## START Text provided

Peki, kimdir bu “ABD ve Batılılar”? Bize göre “sömürü sermayesi”dir.
Öyleyse, “sömürü sermayesi” üzerinde durmamız gerekiyor.
Sömürü sermayesinin sahipleri, dört bin senedir insanlık içinde önemli rol oynayan bir kavmin çocuklardır. Mezopotamya’da tek tanrılı dini tedvin eden Hz. İbrahim çocuklarını yeryüzüne dağıtmıştı. İshak ve onun oğlu Yakup Filistin’e gelmişler ve orada uygarlık kurmaya başlamışlardı. Hz. Yusuf Mısır’da devletin en yetkili yerine gelmiş ve Mısır uygarlığının yücelmesini sağlamıştı. Hz. Musa halkını çöllerde uluslaştırmış ve Filistin’de devlet kurmaları seviyesine kadar götürmüştü. Hz. Davut ve Hz. Süleyman peygamberler insanlığı yüksek uygarlık seviyesine ulaştırmışlardı. Hazreti İsa da onların arasından çıktı. Sonunda, bugünkü Avrupa Uygarlığı ve bugünkü Batı onların eseridir.
Sömürü sermayesi sahipleri, beş yüz sene süresince Müslümanlarla Hıristiyanları savaştırdılar (Haçlı Seferleri) ve kendileri hâkim oldular.
19’uncu asrın sonunda sermaye Osmanlı İmparatorluğu’nu tasfiye ederek, “dine dayalı denge”yi sona erdirdiler, “rejime dayalı denge” oluşturmaya çalıştılar.
Bunun için Türkiye dâhil bütün İslâm ülkelerinde birer “diktatör” yerleştirdiler ve onlara “dinsizlik” yaptırdılar...
Türkler sermayenin bu hamlesine karşılık zamanla ülkelerine demokrasiyi getirerek etkisiz hâle getirdiler.
Dinsizleşme ortadan kalktı ama dinler yozlaşmaya başladı.
İslâm ülkelerinde olduğu gibi Arap ülkelerinde de dinsizlik politikası hep devam etmiştir.
İşte, “Libya’daki diktatör Kaddafi” de budur, dinsizleştirme ve diğer sömürü sermayesi projelerini uygulama görevlilerinden biridir ama görevi sona ermek üzere!

## END Text provided

◆ **Stated exercise 1**
Extract from the entries below, exactly as given, only the lines from the line containing "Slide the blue" to the line containing "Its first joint", both lines included.

## START Entries supplied

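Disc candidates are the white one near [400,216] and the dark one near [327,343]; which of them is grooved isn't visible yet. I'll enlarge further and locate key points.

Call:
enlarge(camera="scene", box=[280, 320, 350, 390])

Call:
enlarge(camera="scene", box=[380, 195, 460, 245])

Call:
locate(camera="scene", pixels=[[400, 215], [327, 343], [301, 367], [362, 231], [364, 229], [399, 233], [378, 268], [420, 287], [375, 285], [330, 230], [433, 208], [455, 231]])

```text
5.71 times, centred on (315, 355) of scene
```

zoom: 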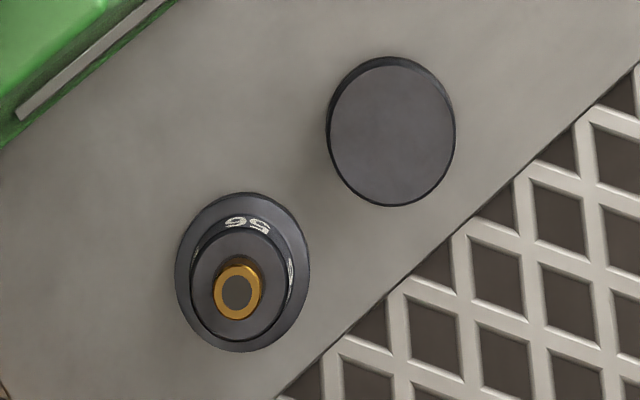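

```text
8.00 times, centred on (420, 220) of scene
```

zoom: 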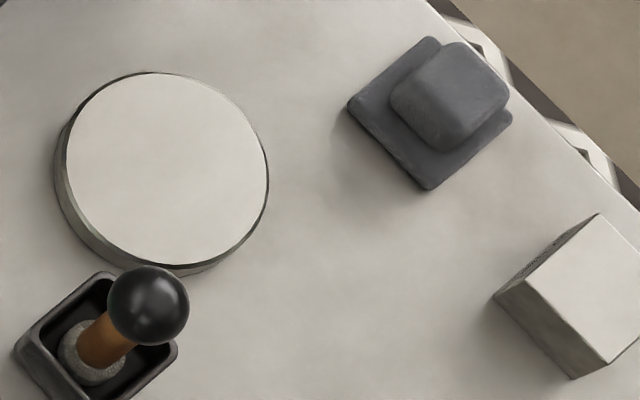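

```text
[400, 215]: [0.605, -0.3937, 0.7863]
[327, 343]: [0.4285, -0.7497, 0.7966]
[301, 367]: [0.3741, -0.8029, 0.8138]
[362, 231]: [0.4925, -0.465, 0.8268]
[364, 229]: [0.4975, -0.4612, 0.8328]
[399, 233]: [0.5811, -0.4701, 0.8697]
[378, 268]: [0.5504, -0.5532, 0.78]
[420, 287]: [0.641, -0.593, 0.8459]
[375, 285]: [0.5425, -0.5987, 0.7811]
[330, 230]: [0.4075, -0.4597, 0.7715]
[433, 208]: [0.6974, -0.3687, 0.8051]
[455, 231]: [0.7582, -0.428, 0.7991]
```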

## END Entries supplied
## START Entries supplied

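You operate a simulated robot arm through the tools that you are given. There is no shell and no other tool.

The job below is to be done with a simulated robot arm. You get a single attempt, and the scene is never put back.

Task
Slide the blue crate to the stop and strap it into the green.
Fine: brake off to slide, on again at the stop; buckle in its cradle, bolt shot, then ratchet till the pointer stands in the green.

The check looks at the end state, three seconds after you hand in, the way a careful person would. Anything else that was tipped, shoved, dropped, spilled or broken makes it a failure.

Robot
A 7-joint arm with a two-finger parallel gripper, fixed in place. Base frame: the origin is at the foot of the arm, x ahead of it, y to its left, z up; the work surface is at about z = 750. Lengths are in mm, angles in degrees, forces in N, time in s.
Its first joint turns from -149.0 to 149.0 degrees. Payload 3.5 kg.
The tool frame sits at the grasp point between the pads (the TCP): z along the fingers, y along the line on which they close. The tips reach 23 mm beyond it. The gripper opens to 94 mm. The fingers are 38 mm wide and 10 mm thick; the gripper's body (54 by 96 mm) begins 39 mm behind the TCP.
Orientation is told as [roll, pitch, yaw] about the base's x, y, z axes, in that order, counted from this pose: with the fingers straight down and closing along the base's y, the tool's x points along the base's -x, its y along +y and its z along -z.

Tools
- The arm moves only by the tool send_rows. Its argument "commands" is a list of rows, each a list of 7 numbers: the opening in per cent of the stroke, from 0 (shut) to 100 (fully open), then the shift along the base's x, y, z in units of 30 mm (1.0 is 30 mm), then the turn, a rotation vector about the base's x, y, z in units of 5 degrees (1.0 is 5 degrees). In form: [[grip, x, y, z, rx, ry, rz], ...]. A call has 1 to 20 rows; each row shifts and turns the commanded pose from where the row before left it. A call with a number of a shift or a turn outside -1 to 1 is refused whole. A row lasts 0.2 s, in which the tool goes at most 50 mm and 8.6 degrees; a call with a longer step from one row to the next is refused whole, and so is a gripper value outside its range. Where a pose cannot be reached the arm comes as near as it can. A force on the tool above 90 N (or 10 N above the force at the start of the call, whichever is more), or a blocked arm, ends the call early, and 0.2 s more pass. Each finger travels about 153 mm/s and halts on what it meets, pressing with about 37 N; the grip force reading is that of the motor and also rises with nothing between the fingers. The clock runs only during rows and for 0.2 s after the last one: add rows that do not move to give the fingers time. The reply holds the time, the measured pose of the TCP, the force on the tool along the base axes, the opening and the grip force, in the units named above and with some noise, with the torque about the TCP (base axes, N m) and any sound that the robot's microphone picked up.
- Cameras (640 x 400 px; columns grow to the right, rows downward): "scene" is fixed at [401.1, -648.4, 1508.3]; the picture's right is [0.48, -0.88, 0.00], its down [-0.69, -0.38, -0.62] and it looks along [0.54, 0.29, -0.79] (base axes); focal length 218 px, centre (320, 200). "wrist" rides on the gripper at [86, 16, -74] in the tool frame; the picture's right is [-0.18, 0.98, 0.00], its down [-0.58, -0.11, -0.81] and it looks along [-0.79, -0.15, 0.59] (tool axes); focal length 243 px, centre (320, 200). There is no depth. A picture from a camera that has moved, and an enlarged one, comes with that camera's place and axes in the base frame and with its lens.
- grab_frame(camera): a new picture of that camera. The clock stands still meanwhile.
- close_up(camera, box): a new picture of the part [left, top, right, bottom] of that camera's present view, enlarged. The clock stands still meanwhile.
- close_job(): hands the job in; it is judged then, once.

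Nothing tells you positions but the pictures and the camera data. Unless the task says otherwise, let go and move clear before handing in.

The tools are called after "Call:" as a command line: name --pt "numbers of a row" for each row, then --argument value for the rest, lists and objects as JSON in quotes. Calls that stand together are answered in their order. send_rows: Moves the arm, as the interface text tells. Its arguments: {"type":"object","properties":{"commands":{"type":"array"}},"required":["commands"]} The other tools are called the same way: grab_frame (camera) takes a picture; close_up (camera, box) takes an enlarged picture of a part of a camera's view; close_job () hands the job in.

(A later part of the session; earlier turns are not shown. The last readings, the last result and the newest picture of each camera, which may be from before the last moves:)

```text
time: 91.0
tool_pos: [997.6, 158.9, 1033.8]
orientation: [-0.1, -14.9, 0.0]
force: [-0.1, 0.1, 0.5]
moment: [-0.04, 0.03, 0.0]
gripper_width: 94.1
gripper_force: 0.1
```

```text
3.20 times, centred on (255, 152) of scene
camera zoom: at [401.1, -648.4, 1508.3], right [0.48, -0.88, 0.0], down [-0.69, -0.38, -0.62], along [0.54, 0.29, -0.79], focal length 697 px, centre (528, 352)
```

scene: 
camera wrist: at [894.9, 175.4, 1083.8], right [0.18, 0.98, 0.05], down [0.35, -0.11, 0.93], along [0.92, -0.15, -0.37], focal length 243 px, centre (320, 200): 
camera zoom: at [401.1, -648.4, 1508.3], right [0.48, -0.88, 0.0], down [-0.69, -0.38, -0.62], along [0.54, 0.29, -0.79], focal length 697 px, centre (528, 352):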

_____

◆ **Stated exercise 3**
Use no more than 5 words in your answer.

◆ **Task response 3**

## END Entries supplied

◆ **Stated exercise 2**
Please copy out the portion of the text provided from "19’uncu asrın sonunda" to "etkisiz hâle getirdiler." without changes.

◆ **Task response 1**
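Slide the blue crate to the stop and strap it into the green.
Fine: brake off to slide, on again at the stop; buckle in its cradle, bolt shot, then ratchet till the pointer stands in the green.

The check looks at the end state, three seconds after you hand in, the way a careful person would. Anything else that was tipped, shoved, dropped, spilled or broken makes it a failure.

Robot
A 7-joint arm with a two-finger parallel gripper, fixed in place. Base frame: the origin is at the foot of the arm, x ahead of it, y to its left, z up; the work surface is at about z = 750. Lengths are in mm, angles in degrees, forces in N, time in s.
Its first joint turns from -149.0 to 149.0 degrees. Payload 3.5 kg.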

◆ **Task response 2**
19’uncu asrın sonunda sermaye Osmanlı İmparatorluğu’nu tasfiye ederek, “dine dayalı denge”yi sona erdirdiler, “rejime dayalı denge” oluşturmaya çalıştılar.
Bunun için Türkiye dâhil bütün İslâm ülkelerinde birer “diktatör” yerleştirdiler ve onlara “dinsizlik” yaptırdılar...
Türkler sermayenin bu hamlesine karşılık zamanla ülkelerine demokrasiyi getirerek etkisiz hâle getirdiler.